Reviewed by Annemarie Sammartino (Oberlin College)
Published on H-Socialisms (June, 2016)
Commissioned by Gary Roth
Expulsions from Germany, 1871-1914
In 2016, the question of immigrants in Germany is in the news. Images flash of Syrian refugees filling the streets of the Federal Republic, and commentators ask whether the German state is up to the task of confronting these and other groups of migrants. Matthew P. Fitzpatrick’s Purging the Empire is a welcome reminder that these questions are not new ones for Germany. In this book, he makes the argument that the many mass expulsions—including but not limited to political enemies, ethnic and religious minorities, and subjects of the overseas empire—that occurred in the imperial German state did not occur in extraconstitutional ways, but rather were due to the “normative processes of law” (p. 262). This conclusion is an ambivalent one. On the one hand, Fitzpatrick is clear that the state did not abandon its legal structure in order to radically exclude those who were perceived as its enemies. And at times, this legal structure acted to restrain the behavior of eager officials or an overzealous public. On the other, the capacity of the pre-World War I legal structure to accommodate radical expulsion is troubling in its own right. Fitzpatrick’s careful and subtle account of this history is impressive and thought-provoking both for scholars of the imperial period and for those interested in similar issues in the contemporary context.

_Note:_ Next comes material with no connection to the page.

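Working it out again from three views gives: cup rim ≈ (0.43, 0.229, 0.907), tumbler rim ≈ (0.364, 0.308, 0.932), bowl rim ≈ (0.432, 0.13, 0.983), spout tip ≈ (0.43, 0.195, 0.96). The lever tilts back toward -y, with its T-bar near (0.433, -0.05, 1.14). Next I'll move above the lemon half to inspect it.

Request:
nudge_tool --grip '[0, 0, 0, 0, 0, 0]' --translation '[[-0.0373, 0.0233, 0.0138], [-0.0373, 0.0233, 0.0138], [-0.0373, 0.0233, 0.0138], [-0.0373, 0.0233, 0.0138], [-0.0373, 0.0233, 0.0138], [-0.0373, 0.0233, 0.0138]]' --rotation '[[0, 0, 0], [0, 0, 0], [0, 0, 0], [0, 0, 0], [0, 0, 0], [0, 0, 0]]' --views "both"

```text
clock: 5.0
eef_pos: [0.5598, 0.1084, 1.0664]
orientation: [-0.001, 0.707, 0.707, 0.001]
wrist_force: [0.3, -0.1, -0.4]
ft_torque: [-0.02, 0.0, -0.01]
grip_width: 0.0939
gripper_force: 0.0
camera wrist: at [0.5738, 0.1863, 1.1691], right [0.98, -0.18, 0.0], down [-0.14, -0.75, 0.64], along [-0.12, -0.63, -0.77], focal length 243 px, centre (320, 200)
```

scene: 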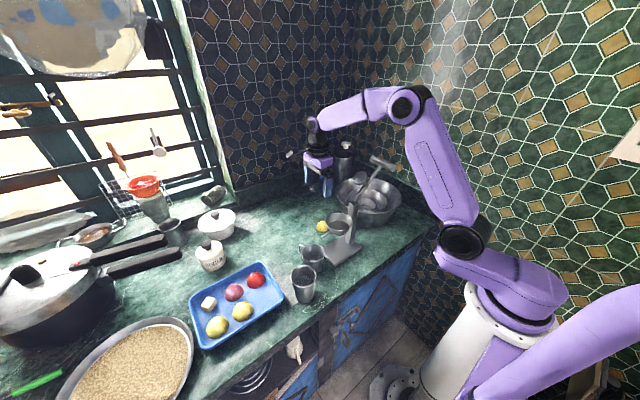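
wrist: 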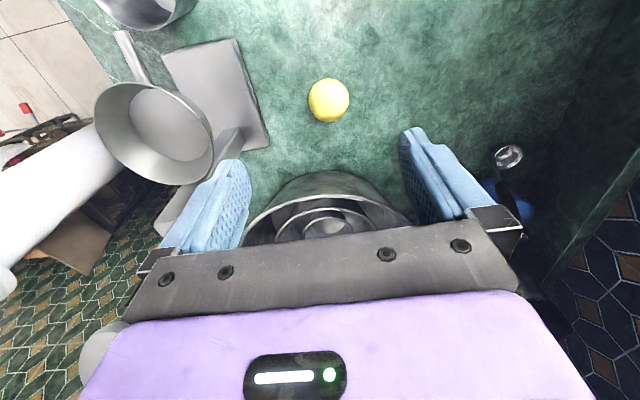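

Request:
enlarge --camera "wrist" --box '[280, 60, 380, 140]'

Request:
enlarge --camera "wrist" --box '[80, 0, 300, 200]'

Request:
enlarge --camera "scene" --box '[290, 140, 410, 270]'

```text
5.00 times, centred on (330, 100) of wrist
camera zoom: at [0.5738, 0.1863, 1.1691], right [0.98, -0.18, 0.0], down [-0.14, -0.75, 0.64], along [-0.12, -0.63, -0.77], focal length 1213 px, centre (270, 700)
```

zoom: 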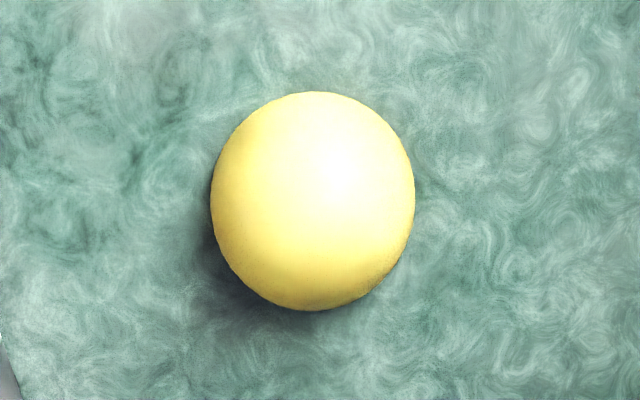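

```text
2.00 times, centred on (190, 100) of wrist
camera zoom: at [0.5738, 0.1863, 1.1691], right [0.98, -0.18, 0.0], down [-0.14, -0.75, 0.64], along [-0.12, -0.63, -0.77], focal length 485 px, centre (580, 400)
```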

This study has a resonance that goes beyond the circle of scholars interested in deportation or even minorities more broadly. Rather, the questions that Fitzpatrick is asking are absolutely central ones for any scholar of the Imperial period—to what degree was the imperial state a Rechtsstaat, a state governed by laws? To what degree was it an autocracy and to what degree did it respond to “civil society”? Using Foucault, Fitzpatrick demonstrates convincingly that “in imperial Germany power emanated from innumerable points” (p. 8). In some cases, imperial officials acted as a check upon the more radical demands of pressure groups. At other points, the opposite was true. And in almost all cases, the state itself contained representatives of a wide variety of positions. Reichstag debates were often quite substantive clashes between different visions of the potential and limits of the law.
Perhaps the most fascinating demonstration of this comes in Fitzpatrick’s discussion of the debate regarding deportation in Alsace Lorraine. Due to its conquest during the Franco-Prussian War, Alsace was an extrajuridical space within the empire, held by all the German states in common and under the “custodianship” of the kaiser. Furthermore, the chancellor and the Reichstag had very little ability to intervene directly in its governance. This would appear, as Fitzpatrick notes, to offer an example of a Schmittian exceptional space—one beyond the rule of normal laws and thus subject to the direct exercise of sovereign power. However, Fitzpatrick pushes back against such an interpretation, noting the ways in which even here, the rule of law still applied and there were considerable checks on the power of the kaiser and his administrators. Moreover, Fitzpatrick notes the even as pressure built in Berlin for a harsher policy towards French residents and optants in Alsace, the imperial governor moved cautiously. In this case, Fitzpatrick concludes that “the apparent carte blanche offered to the governors” allowed them to resist the clear wishes of nationalist pressure groups and the German chancellor for more expulsions of French people from this new German territory (pp. 227-228). Exceptionality was, in this case, not a reflection of a Schmittian concept of extra juridical harshness, but rather provided an opportunity for lenience. Indeed, legality, morality, democracy, bureaucratic infighting, and individual circumstances operated in complex and often contradictory ways not merely here, as shown throughout this book.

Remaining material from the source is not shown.